"Lorsqu’on milite..."
Article mis en ligne le 11 octobre 2011

par SKS

Extrait d’une lettre d’André Arru à Paul Lapeyre (non datée mais citée dans son journal en janvier 1987) :

« Lorsqu’on milite, on vit avec son rêve, on décolle de la réalité des choses et des gens. On vit avec, autour de soi, des camarades, des amis qui font le même rêve. On se déchire sur des détails mais on est d’accord sur le fond, tout au moins en apparence. Dès qu’on se réunit, c’est une sorte de rêve collectif qui se concrétise : demain est là, il faut aller vite, très vite, pour faire entrer le rêve dans ce lendemain qui chante.

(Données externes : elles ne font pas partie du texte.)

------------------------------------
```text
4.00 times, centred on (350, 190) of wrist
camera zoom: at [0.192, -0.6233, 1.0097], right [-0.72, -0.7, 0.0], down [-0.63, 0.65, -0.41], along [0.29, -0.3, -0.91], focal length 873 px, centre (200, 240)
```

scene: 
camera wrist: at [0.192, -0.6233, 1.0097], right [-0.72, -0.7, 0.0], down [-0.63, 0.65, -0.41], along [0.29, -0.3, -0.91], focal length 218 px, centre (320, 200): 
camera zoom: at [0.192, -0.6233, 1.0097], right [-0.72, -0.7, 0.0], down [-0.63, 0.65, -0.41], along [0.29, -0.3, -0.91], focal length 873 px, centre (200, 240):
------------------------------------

C’est là que commence la dispute qui s’aggrave chaque jour car demain reste toujours demain comme chez le coiffeur ! Ajoutons à cette ambiance les lectures qui ne sortent en général pas du cadre de l’idéal choisi. Elles sont militantes. Et lorsqu’on daigne lire « l’adversaire » c’est pour se documenter avec la recherche de l’argument contre.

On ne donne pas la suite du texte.